# Supplied information

::::

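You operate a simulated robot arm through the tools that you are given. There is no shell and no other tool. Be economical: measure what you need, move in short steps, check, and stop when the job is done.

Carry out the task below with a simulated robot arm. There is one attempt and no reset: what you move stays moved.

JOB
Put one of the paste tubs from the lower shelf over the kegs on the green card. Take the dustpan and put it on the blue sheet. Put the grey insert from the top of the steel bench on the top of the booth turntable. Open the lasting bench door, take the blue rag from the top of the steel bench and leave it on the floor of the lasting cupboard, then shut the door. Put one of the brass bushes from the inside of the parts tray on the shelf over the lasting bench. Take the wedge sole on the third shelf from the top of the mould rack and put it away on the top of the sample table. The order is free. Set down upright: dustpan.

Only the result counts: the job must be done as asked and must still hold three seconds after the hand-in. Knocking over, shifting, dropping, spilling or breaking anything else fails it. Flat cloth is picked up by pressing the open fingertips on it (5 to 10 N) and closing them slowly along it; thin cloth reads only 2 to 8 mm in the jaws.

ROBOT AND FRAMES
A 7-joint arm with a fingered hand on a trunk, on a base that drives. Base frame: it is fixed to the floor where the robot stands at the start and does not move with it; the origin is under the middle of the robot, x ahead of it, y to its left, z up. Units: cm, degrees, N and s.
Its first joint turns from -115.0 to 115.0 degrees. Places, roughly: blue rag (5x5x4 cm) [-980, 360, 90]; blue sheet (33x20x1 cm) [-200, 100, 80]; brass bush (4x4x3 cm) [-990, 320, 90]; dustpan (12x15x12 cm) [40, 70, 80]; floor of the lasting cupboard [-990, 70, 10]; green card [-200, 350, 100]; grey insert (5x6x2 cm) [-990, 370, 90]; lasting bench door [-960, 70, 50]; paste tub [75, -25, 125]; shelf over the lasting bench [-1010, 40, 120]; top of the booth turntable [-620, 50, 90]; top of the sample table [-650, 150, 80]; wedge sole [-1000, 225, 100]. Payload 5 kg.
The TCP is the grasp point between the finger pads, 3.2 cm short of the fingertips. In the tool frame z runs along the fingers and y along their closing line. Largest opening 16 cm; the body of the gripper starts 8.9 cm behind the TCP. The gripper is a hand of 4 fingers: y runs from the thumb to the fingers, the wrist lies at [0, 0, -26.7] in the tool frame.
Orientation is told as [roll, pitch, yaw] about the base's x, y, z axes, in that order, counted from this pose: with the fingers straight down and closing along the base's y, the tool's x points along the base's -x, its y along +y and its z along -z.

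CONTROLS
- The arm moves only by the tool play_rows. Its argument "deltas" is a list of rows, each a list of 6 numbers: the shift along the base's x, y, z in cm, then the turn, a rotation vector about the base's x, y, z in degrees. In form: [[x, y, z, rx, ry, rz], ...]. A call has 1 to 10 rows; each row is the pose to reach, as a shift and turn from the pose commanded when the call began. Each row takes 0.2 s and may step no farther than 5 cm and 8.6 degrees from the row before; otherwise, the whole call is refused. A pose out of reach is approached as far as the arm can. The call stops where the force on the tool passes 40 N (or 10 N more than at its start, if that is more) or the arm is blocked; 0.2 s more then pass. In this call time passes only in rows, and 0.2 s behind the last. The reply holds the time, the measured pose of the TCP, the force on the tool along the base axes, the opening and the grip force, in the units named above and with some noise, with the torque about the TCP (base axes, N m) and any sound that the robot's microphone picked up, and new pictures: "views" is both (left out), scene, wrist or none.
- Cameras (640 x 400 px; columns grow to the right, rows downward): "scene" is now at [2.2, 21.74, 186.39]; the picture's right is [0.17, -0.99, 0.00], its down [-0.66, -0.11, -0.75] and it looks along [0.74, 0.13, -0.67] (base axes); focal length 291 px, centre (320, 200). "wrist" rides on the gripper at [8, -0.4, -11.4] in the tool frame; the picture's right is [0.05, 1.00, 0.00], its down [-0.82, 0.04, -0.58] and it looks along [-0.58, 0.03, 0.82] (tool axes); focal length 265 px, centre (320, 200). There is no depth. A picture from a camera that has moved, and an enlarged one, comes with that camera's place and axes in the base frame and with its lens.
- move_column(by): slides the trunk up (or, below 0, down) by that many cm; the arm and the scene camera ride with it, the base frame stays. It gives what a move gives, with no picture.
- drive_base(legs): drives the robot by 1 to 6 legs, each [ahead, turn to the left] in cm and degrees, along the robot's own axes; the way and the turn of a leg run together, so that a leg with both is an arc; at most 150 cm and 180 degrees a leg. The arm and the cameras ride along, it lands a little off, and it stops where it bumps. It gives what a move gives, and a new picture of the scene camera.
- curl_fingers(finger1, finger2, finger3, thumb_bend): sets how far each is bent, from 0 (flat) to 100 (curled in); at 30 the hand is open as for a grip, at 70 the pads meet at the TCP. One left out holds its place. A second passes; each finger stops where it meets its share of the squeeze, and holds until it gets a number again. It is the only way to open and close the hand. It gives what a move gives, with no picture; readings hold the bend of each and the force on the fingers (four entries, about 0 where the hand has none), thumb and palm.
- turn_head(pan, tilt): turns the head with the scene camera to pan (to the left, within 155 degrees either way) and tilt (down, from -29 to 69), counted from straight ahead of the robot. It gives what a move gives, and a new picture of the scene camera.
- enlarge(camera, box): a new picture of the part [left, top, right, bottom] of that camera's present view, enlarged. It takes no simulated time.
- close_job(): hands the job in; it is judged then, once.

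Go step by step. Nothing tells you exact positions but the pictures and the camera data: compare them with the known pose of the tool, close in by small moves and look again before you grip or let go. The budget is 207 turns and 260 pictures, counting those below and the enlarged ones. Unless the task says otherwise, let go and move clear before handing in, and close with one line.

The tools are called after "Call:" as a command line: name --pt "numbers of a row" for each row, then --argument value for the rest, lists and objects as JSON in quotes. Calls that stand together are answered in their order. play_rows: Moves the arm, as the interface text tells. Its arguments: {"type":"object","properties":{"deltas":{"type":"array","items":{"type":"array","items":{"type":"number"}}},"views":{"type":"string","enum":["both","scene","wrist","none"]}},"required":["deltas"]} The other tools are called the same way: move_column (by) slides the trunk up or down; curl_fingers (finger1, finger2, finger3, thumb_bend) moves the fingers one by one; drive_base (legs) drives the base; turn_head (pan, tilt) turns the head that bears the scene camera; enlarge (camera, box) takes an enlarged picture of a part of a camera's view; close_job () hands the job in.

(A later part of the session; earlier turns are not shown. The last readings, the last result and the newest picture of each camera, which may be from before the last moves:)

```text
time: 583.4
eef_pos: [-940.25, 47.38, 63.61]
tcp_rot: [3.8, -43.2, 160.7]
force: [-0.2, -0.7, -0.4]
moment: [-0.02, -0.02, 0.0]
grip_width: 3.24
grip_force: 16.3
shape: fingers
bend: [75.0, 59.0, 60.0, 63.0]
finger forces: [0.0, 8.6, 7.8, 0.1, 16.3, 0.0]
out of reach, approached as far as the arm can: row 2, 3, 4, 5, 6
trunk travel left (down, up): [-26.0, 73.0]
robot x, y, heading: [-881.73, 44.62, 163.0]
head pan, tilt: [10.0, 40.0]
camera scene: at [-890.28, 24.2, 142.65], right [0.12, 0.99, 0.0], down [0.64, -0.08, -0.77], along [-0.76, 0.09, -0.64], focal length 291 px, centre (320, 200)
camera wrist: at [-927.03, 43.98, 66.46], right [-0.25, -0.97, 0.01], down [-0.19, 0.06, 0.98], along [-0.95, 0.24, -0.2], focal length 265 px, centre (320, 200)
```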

::::

# Aim of the task
Write down every line of the data above that includes the string "counted".

# Exercise output
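Orientation is told as [roll, pitch, yaw] about the base's x, y, z axes, in that order, counted from this pose: with the fingers straight down and closing along the base's y, the tool's x points along the base's -x, its y along +y and its z along -z.
- turn_head(pan, tilt): turns the head with the scene camera to pan (to the left, within 155 degrees either way) and tilt (down, from -29 to 69), counted from straight ahead of the robot. It gives what a move gives, and a new picture of the scene camera.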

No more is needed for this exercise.